Esta coisa de a comédia ser tão sufocada deu origem, aqui no Brasil, àquilo a que chamamos lacromédia, que é a comédia de lacração, a comédia que quer dar uma lição de moral às pessoas. Essa comédia normalmente não tem graça. E, se não tem graça, deixa de ser comédia. Por outro lado, há a questão do Stephen Colbert, que foi demitido por uma questão meramente política. Só que ele ainda tem um ano de contrato e os programas dele estão ainda mais viperinos e destemidos do que antes. A série South Park acabou de renovar com a Paramount por mais de mil milhões de dólares e estão fartos de gozar com Trump. Agora chegou ao cinema o novo Aonde Pára a Polícia, com o Liam Neeson e a Pamela Anderson, e a Paramount do Brasil contratou-me para eu ler o argumento original e fazer consultoria da tradução para dobragem e legendas. Pediram-me para ser o menos politicamente correto possível porque já perceberam que, se não tem graça, não faz sucesso.

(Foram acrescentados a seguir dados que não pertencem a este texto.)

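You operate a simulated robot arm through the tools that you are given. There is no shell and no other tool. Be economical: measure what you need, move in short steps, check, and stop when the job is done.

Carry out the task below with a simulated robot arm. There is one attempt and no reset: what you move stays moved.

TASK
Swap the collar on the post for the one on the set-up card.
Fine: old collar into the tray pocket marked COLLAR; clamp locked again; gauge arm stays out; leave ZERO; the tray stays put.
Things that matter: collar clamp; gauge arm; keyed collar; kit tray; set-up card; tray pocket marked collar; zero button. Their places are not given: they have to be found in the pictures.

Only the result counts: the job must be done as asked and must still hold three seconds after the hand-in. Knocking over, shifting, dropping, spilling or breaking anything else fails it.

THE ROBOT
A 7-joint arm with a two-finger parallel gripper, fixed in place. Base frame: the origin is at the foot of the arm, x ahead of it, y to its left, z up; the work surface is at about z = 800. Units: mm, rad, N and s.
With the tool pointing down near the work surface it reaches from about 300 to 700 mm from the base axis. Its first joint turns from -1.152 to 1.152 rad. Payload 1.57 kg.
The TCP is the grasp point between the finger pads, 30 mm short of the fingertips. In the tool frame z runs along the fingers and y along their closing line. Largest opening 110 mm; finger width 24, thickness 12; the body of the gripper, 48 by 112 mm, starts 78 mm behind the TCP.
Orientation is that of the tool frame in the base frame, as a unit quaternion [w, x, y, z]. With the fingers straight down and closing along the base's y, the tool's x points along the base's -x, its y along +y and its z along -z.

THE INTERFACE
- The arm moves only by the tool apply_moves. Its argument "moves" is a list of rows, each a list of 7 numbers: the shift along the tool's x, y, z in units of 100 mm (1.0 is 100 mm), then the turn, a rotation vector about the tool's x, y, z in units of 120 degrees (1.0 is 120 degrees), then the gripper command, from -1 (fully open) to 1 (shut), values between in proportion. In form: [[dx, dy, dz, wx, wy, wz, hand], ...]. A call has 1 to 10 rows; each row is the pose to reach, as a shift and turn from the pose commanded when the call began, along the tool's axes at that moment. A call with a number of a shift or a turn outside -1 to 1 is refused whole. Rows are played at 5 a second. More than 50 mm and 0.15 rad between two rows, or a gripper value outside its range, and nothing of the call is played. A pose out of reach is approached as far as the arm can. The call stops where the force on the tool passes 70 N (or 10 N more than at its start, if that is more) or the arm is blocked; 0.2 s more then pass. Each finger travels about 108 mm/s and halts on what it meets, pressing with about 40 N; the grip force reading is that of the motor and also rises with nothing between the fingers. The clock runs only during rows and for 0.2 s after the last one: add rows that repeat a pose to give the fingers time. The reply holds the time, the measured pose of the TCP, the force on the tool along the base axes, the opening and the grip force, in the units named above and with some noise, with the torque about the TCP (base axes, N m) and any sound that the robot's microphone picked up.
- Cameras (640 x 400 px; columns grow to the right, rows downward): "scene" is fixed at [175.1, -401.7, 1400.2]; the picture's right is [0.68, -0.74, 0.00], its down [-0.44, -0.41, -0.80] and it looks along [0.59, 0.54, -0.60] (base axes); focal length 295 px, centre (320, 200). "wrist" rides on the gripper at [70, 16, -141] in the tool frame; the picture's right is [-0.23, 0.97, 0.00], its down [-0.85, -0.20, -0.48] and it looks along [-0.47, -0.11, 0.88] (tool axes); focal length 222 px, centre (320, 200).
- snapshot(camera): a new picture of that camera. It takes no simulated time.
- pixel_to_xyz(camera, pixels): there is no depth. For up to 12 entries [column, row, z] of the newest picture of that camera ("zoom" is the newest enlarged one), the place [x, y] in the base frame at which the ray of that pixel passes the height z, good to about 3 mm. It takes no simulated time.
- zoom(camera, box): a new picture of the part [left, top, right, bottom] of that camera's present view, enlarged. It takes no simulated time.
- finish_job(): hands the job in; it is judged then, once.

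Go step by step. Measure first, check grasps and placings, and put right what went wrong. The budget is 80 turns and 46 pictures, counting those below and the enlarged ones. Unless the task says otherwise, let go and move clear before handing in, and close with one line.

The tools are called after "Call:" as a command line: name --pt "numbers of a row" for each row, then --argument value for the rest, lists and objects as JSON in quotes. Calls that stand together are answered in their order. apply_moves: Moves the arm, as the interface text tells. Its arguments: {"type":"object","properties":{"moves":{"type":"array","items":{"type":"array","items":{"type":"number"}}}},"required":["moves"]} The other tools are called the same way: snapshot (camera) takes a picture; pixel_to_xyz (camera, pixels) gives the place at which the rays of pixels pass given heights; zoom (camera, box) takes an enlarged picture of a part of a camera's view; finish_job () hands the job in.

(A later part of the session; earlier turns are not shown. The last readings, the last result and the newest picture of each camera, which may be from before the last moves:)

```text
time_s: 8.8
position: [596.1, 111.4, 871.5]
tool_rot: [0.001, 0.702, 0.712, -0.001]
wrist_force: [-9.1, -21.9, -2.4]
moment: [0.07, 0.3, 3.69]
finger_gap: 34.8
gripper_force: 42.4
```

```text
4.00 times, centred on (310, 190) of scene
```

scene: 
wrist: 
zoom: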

Isto faz-nos voltar ao início da nossa conversa. O Peçanha não é uma personagem nada consensual. É racista, misógino, etc. No Brasil não teve problemas em marcar espetáculos com uma personagem assim?
O Peçanha é um caso bastante curioso. Os setores progressistas à esquerda amam o Peçanha porque veem nos preconceitos dele uma crítica e uma irreverência que, de facto, ele representa. A direita vê no Peçanha um exagero. Durante o espetáculo no qual aquela personagem destila preconceitos e ao mesmo tempo burrice, ele mostra a toda a gente da plateia — independentemente da idade, da raça ou da política que prefere — como o ser humano tem falhas, é hipócrita e engraçado, tudo a partir do riso.
Claramente é uma personagem muito adorada. Que situação mais caricata é que já lhe causou?
Aqui em Copacabana, onde moro, há sempre fogo de artifício na passagem de ano e em baixo da minha casa a polícia corta o trânsito. Há uns tempos, várias mulheres polícias agarraram-me e disseram “o Peçanha é muito gostoso”, até fizeram um vídeo. Só não pude publicar porque é bem possível que elas recebessem alguma punição.
Falando de polícia, há uns anos teve um caso de perseguição ao estilo da série Baby Reindeer. Isso resolveu-se em tribunal?
Foi há mais de dez anos e foi terrível. Essa pessoa chegou a ameaçar a minha família, houve perseguição, calúnias, difamação, mas eu consegui manter a calma durante alguns meses e juntei provas. Ela acabou condenada a dois anos de trabalho comunitário e, depois da minha ação, apareceram outros homens que tinham passado pelo mesmo. Percebeu-se que era um comportamento compulsivo e repetitivo.
Passou a marca dos 50 anos, tem no currículo espetáculos, livros, teatro e, recentemente, novelas com Elas por Elas. Porquê agora?
Na verdade, eu não queria fazer novelas porque os meus amigos que faziam diziam-me que era um trabalho infernal e eu também não tinha tempo. Mas quando estava no processo de saída do Porta, recebi um convite muito bom para mim porque era um papel não muito grande e era para contracenar com atores que admiro, como o Mateus Solano e o Marcos Caruso. Foi muito bom, aprendi muito com a dinâmica e trabalhei com uma das melhores realizadoras que já conheci, a Amora Mautner.
Está a fazer uma data de coisas novas. O que se segue?
Queria fazer um filmezinho em Hollywood. O meu amigo Ian, do Porta, prometeu-me um Óscar. Acho que, se não tivéssemos esta entrave da língua, seria bem mais fácil.
Houve uma fase da sua vida que podia ter ido viver para os EUA.
Tinha uma tia lá que me convidou, mas eu estava no início da faculdade e não quis. Se o Porta dos Fundos fosse inglês, eu estaria multimilionário hoje.